Раймунд, конечно, надеялся, что ответственность за преследование ереси будет возвращена епископам, чья деятельность, вероятно, будет меньше нарушать мир в его владениях. Но его надежды не оправдались. В этом были виноваты его собственные вспыльчивые союзники. В апреле 1240 года дважды лишенный прав наследник Транкавелей с большим мужеством, но без особого политического мастерства попытался отвоевать свое наследство у оккупационных войск французской короны. В течение нескольких недель большая часть западного Лангедока находилась в его руках, а сам Каркассон был осажден. Но Раймунд VII не пришел ему на помощь, и в октябре 1240 года на Юг прибыла новая королевская армия под командованием Жана де Бомона, чтобы с жестокой эффективностью подавить восстание. Несомненно, отказ Раймунда от вмешательства был мудрым, но подавление восстания значительно усугубило и его проблемы, поскольку восстание было приписано, с некоторой долей справедливости, махинациям катаров. Преследование еретиков сразу же получило новый импульс. В 1241 году Раймунд был вынужден удовлетворить требования о восстановлении инквизиции в Тулузе. Эффект от трехлетнего перерыва в деятельности инквизиции был заметен, но он, конечно, был преувеличен Собором епископов, который позже жаловался на "непоправимый ущерб… от успехов еретиков, чья уверенность возрастала с каждым ударом по морали верующих". За несколько месяцев инквизиторы с лихвой наверстали упущенное за три года. В течение десяти недель в 1241 и 1242 годах один только инквизитор Пьер Сейла наложил взыскания на более чем 732 осужденных еретиков в девяти городах. В 1245 и 1246 годах тулузская инквизиция рассмотрела дела более чем 600 жителей деревень и городов. Беспрецедентный всплеск активности инквизиторов менее чем за десять лет позволил лишить Церковь катаров руководства и превратить ее в малоэффективное тайное общество.

У инквизиторов было мало полномочий, которыми до этого не пользовались епископы. Но их методы были разительным отступлением от существовавших традиций. Старая обвинительная система возлагала обнаружение и арест преступников на истца, обычно пострадавшую сторону, которая затем должна была доказать свою правоту или заплатить неустойку. Инквизитор же был одновременно дознавателем, прокурором и судьей. В первые десять лет он и его коллеги регулярно ездили по провинции, проводя дознания на месте. Лишь позднее, после того как несколько инквизиторов были убиты во время своих поездок, они стали вести свои дела из скромного офиса в Тулузе, недалеко от замка Нарбоне, где постоянно работал небольшой штат юристов и делопроизводителей. В этот переполненный штаб, свидетели и подозреваемые вызывались со всех уголков Тулузской епархии.
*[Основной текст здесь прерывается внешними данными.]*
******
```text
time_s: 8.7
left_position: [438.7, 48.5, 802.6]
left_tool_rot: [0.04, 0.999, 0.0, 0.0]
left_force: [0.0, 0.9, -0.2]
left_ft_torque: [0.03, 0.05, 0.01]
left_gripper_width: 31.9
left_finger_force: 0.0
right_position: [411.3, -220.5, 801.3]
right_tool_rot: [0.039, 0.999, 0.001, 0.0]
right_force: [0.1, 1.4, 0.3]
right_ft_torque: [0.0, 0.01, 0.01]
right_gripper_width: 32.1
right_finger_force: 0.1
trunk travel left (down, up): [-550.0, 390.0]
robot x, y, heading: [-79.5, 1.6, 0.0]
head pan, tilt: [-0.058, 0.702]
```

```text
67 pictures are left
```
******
Процедура дознания развивалась по ходу деятельности инквизиции, но она мало изменилась после окончательных решений четырех Соборов в Нарбоне (1243), Безье (1246), Валансе (1248) и Альби (1254). Ее целью всегда было добиться признания в ереси, более полезное, чем осуждение на основании улик, поскольку оно могло указать на других еретиков, которых не смогли обнаружить тщательные поиски инквизиторов. Поэтому процедура инквизиции начиналась с проповеди, на которую созывалось местное население. Объявлялся период благодати, в течение которого любой еретик мог сделать полное признание и обличить своих собратьев с обещанием мягкого отношения к себе. Лишь в очень редких случаях это не приводило к желаемому результату. Во время одной из первых поездок по Тулузену в 1235 году инквизиторы столкнулись с заговорами молчания в Кастельнодари и Сен-Феликсе и даже десять лет спустя все жители деревни Камбьяк заранее договорились о том, чтобы запутать инквизиторов, используя вымышленные имена. Но эти договоры почти никогда не были успешными. Достаточно было одному католику донести на своего соседа, чтобы заговор распался в результате взаимных доносов испуганных подозреваемых.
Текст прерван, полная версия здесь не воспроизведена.